Forms of Affects

The programme at La Galerie is now based around annual themes, each covering an entire season and embracing the gamut of the Art Centre’s activities: exhibitions, events, cultural mediation, artists’ residencies, publishing, etc. Focusing on “forms of affects”, the upcoming season is bookended by two mutually echoing group exhibitions – Hello Sadness, Desire, Boredom, Appetite, Pleasure and Farewell Sadness, Desire, Boredom, Appetite, Pleasure – with Laura Lamiel’s solo show and Nicolas Momein’s nine-month residency occupying the intervening space.

 

“Affects” refers to an emotionally charged interior state: affects mobilise – or immobilise – the subject and in either case change him.

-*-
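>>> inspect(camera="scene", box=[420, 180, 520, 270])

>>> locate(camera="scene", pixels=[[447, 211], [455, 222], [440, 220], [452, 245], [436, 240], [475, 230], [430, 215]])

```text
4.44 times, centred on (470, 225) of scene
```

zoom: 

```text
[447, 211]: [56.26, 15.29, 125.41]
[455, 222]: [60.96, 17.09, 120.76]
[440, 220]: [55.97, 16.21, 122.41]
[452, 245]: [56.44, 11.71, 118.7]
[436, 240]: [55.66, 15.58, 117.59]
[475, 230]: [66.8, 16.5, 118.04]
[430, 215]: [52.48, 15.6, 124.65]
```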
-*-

They determine a capacity to touch and be touched, and so to act or react – to influence the world. The season’s three exhibitions comprise works in which the artist’s affective and subjective involvement is clearly perceptible; in which affects take shape and point up real proximities – sometimes exclusive of other relationships – between the artist and his explorations, the artist and his oeuvre. To approach art from this angle is to work at understanding affects as factors for immersion and to make point of view a core part of the resultant relationship; this
because affects are a way of ascertaining both the author’s stance and the viewer’s position.

 

“WORK HERE!” says John from Cincinnati (in the TV series bearing his name), striking his heart with his clenched fist and looking his interlocutor straight in the eyes. This is the
gesture I’m looking for in the works in this exhibition – or at least its direction, its intention and its intensity. A gesture that situates the starting point of the work in the heart. The heart is not necessarily love; more simply, perhaps, it is the place where an intimate relationship between the artist and his work can be located, a relationship underpinned by a form of inner experience and stated in the first person. I’m looking for manifestations of the artist’s presence on the physical, emotional and discursive levels: signs of his involvement, indications of a close relationship – one which can even be too close, impeding critical distance and sometimes generating a sense of exclusion on the part of the person considering the work: the spectator. While the works are testimony to the artist’s involvement and display an affective charge, what place do they leave for the viewer? Does not approaching works through the prism of affects open up the possibility of addressing the viewer through his feelings, of affecting him, at the risk of excluding or manipulating him?